— REQUIREMENTS —
Reproduce the wording of the text segment between "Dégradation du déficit" and "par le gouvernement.", with both ends included.

— TEXT SEGMENT —
◆ ◆ ◆ ◆
Dégradation du déficit français : Pierre Moscovici alerte sur « une situation des finances publiques très préoccupante »

Par latribune.fr  |   |  981  mots
Le premier président de la Cour des comptes, Pierre Moscovici. (Crédits : Reuters)
Si le premier président de la Cour des comptes s'est voulu rassurant au sujet de la soutenabilité de la dette française, il a néanmoins, une nouvelle fois, pointé la situation des finances publiques de la France. Des propos qui interviennent au lendemain d'une enquête de la commission des Finances du Sénat qui a révélé que le déficit public atteindrait 5,6% du PIB en 2023, contre les 4,9% prévus initialement par le gouvernement.

« La France n'est pas en faillite ». Ce vendredi, Pierre Moscovici s'est voulu rassurant quant à l'état de la dette française. C'est « un pays sûr, un pays très ouvert et donc c'est un pays dont la dette se place bien, elle trouve des gens pour la financer », a-t-il assuré sur RMC/BFM TV. Et d'ajouter : « Il n'y a pas de problème de soutenabilité de la dette ».
◆ ◆ ◆ ◆
— COLLECTED DATA —

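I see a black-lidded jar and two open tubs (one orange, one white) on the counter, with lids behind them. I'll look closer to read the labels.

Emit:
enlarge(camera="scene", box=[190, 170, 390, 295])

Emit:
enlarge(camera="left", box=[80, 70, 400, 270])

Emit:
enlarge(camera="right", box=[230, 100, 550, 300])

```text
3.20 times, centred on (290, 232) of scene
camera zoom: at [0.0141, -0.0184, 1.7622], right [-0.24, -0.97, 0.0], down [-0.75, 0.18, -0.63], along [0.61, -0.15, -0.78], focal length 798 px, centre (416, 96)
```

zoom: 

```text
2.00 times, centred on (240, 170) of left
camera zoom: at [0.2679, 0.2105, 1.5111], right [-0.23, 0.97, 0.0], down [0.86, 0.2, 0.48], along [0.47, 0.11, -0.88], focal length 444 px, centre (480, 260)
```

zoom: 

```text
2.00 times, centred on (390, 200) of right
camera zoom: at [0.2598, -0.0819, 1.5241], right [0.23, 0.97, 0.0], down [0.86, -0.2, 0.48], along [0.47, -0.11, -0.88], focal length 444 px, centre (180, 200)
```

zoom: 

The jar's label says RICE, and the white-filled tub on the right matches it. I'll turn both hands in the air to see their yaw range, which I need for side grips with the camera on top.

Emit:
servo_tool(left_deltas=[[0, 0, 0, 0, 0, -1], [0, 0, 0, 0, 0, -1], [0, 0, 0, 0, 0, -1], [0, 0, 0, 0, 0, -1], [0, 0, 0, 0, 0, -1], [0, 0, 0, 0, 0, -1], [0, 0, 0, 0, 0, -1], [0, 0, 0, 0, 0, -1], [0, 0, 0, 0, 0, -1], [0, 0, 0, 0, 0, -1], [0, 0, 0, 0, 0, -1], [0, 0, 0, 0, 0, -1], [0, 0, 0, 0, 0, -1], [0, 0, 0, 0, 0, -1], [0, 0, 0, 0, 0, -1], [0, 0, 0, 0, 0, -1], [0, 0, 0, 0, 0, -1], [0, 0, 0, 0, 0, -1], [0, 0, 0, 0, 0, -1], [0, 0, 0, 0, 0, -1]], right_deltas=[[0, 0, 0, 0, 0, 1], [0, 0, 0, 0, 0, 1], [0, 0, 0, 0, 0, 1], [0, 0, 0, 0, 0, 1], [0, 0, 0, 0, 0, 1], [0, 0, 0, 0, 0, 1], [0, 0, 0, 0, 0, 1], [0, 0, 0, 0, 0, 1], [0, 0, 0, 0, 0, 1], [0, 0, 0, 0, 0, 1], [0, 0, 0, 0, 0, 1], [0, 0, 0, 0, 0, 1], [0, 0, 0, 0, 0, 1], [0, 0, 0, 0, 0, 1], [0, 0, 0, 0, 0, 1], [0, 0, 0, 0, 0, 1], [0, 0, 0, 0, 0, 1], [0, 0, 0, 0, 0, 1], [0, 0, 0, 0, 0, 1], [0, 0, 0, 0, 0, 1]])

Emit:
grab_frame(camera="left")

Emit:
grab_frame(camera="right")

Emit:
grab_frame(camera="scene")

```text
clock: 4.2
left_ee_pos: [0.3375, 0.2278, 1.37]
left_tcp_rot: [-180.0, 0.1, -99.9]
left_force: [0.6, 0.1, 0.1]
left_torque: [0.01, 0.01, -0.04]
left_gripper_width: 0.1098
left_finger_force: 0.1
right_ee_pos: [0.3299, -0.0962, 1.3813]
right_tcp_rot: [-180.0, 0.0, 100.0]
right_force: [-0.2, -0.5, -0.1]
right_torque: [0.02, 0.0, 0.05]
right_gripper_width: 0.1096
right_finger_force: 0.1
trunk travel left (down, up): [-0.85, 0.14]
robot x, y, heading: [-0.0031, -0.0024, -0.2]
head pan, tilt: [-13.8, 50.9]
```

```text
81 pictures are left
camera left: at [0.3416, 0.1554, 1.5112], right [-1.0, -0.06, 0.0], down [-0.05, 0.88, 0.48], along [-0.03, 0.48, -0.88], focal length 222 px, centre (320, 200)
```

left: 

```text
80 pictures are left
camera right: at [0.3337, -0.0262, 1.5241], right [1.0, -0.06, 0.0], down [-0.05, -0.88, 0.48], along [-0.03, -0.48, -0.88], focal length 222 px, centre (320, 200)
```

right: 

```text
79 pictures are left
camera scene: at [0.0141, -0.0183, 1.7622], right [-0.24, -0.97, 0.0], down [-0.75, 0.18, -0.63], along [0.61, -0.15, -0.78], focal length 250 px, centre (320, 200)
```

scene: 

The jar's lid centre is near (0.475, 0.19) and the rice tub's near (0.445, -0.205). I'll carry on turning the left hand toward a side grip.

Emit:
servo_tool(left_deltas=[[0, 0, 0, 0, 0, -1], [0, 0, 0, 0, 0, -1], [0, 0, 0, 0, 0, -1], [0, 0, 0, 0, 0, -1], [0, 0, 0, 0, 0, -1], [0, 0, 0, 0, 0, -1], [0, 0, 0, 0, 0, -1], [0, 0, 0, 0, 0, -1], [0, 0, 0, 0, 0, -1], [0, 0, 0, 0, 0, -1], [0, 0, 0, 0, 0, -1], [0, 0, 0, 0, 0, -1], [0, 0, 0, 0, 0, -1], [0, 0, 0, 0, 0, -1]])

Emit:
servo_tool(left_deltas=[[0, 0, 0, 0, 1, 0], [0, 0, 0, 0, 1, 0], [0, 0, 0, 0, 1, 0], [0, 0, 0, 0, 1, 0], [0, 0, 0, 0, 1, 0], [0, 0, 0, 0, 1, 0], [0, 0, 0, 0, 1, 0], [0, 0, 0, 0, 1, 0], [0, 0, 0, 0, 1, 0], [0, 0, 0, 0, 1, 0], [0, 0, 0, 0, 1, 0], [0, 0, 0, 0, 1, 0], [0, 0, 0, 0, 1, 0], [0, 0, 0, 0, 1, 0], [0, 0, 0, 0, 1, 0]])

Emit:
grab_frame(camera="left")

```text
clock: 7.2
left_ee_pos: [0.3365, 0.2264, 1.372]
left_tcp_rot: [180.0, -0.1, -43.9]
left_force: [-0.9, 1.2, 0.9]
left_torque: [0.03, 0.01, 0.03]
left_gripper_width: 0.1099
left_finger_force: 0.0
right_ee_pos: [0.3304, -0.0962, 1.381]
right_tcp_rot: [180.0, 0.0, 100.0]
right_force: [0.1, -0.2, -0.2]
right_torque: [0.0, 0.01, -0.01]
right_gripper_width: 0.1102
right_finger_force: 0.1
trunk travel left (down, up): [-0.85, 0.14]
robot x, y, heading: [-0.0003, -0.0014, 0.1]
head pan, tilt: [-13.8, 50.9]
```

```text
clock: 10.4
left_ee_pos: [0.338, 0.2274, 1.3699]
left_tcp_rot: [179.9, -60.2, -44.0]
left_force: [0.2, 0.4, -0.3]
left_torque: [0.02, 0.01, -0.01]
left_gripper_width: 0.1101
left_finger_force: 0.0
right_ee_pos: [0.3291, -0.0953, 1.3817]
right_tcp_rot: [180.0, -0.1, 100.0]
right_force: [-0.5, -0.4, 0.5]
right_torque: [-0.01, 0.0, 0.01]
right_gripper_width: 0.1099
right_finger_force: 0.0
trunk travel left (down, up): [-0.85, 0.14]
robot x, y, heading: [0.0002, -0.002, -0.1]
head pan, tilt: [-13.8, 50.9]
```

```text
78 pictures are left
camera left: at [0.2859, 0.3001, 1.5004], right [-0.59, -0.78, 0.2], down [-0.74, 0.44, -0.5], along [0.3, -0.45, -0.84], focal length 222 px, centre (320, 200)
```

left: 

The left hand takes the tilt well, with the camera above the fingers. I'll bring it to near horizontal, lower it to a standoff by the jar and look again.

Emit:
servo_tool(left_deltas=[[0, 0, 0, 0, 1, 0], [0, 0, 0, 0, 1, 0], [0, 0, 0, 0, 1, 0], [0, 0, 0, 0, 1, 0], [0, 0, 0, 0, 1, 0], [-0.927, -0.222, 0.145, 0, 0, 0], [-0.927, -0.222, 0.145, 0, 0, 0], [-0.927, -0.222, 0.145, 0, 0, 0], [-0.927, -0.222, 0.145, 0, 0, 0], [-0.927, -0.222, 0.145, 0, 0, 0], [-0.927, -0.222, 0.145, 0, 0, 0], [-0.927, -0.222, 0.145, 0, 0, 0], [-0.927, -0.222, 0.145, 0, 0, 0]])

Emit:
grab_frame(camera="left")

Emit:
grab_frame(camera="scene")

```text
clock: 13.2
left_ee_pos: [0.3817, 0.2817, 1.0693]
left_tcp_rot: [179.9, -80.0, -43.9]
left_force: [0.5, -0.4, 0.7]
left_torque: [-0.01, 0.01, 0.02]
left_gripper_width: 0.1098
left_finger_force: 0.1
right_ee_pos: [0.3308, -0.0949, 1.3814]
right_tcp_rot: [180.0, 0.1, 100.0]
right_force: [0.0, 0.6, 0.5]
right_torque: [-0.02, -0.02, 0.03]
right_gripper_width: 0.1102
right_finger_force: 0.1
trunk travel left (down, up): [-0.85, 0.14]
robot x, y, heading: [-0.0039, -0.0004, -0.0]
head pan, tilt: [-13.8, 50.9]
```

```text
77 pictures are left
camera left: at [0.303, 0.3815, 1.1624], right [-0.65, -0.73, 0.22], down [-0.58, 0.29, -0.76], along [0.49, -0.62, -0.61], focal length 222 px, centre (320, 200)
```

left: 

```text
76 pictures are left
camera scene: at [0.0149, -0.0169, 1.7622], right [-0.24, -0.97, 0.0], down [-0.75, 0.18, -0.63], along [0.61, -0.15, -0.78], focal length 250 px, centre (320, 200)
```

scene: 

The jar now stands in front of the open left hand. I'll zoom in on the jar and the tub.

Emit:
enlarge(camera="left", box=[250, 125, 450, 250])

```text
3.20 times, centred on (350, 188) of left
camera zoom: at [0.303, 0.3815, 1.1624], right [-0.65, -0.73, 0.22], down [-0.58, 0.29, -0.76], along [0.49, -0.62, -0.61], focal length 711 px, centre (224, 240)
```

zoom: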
◆ ◆ ◆ ◆
— RESPONSE —
Dégradation du déficit français : Pierre Moscovici alerte sur « une situation des finances publiques très préoccupante »

Par latribune.fr  |   |  981  mots
Le premier président de la Cour des comptes, Pierre Moscovici. (Crédits : Reuters)
Si le premier président de la Cour des comptes s'est voulu rassurant au sujet de la soutenabilité de la dette française, il a néanmoins, une nouvelle fois, pointé la situation des finances publiques de la France. Des propos qui interviennent au lendemain d'une enquête de la commission des Finances du Sénat qui a révélé que le déficit public atteindrait 5,6% du PIB en 2023, contre les 4,9% prévus initialement par le gouvernement.